J'aimerais que vous répondiez plus précisément à mes questions. Que pensez-vous de la création de l'Arpe en France ? En êtes-vous satisfait ? Quelle est votre position, à la fois sur la directive relative à la présomption de salariat préconisée par le Parlement européen et sur la position de la France qui, a priori, n'est pas favorable à cette présomption de salariat ?
S'agissant de votre première question, nous pensons que la création de ce nouveau cadre de dialogue social est une bonne nouvelle. Ce dialogue est nécessaire et il continuera de l'être, pour dessiner les évolutions de notre modèle économique et de nos relations avec les gouvernements. C'est une bonne chose et nous continuerons à nous engager dans ce dialogue social.
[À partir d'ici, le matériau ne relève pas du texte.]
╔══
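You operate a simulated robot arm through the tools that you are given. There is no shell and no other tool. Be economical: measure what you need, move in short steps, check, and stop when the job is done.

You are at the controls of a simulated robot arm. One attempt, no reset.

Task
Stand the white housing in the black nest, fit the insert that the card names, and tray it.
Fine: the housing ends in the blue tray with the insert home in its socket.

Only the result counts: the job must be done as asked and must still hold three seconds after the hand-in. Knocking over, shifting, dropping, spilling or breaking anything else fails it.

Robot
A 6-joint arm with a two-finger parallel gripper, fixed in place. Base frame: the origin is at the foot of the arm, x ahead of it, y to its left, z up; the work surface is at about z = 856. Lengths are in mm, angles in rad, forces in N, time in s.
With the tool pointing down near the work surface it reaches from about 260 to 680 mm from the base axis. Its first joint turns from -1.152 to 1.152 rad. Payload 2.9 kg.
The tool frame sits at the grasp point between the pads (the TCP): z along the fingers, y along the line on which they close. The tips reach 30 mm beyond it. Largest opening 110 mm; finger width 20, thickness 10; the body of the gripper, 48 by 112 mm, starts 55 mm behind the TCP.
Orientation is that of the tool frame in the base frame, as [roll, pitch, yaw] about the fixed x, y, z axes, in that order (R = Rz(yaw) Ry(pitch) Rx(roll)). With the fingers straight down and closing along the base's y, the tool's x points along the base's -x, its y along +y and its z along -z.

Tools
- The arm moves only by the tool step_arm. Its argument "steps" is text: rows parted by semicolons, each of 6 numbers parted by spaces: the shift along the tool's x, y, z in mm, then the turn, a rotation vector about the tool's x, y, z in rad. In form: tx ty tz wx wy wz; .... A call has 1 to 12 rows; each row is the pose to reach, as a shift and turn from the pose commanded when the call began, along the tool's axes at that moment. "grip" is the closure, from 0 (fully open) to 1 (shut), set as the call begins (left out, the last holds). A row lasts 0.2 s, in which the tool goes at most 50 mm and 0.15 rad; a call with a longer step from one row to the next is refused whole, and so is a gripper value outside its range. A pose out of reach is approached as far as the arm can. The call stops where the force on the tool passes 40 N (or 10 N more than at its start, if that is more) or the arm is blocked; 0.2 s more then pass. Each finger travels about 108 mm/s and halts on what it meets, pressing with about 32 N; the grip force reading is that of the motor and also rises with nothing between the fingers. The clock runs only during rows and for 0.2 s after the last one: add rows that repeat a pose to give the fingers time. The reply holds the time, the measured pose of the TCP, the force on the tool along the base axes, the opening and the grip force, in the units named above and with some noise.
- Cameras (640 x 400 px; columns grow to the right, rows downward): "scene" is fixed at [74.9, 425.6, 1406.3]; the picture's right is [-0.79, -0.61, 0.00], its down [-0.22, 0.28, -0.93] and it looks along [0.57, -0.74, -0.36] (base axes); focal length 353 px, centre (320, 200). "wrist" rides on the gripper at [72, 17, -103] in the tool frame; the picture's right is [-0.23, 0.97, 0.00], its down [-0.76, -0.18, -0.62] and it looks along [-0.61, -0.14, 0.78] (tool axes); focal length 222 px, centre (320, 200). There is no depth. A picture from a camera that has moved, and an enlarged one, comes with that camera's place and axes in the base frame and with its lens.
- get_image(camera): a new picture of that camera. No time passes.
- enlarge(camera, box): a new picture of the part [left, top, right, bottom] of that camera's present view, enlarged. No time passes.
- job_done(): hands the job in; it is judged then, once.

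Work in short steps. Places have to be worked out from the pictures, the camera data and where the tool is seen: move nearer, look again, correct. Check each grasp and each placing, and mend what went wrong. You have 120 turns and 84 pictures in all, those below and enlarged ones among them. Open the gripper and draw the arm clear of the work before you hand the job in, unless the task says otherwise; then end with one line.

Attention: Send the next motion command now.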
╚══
Quant à la directive européenne proposant une présomption de salariat aux travailleurs des plateformes, nous pensons qu'elle fait fi des souhaits exprimés par les travailleurs. Parfois, je me demande si les personnes qui l'ont imaginée ont réellement écouté les travailleurs des plateformes parce que, lorsqu'on parle avec eux, on voit bien que la valeur essentielle à leurs yeux est l'indépendance et la flexibilité. Cette directive risque de créer des incertitudes, de la précarité et du chômage, car des centaines de milliers de personnes pourraient perdre leur emploi en Europe. Ce n'est pas de la théorie, c'est la réalité. À Genève, par exemple, 70 % des livreurs ont perdu l'opportunité de travailler quand le statut de salarié a été imposé en 2020. Des milliers de livreurs se sont donc retrouvé s au chômage et le niveau des salaires ne s'est pas amélioré. Par ailleurs, les prix ont augmenté pour les consommateurs et la couverture des petites villes a diminué. Au total, le résultat est absolument négatif. Encore une fois, je ne fais pas de la théorie, je vous parle de la vraie vie, du monde tel qu'il est.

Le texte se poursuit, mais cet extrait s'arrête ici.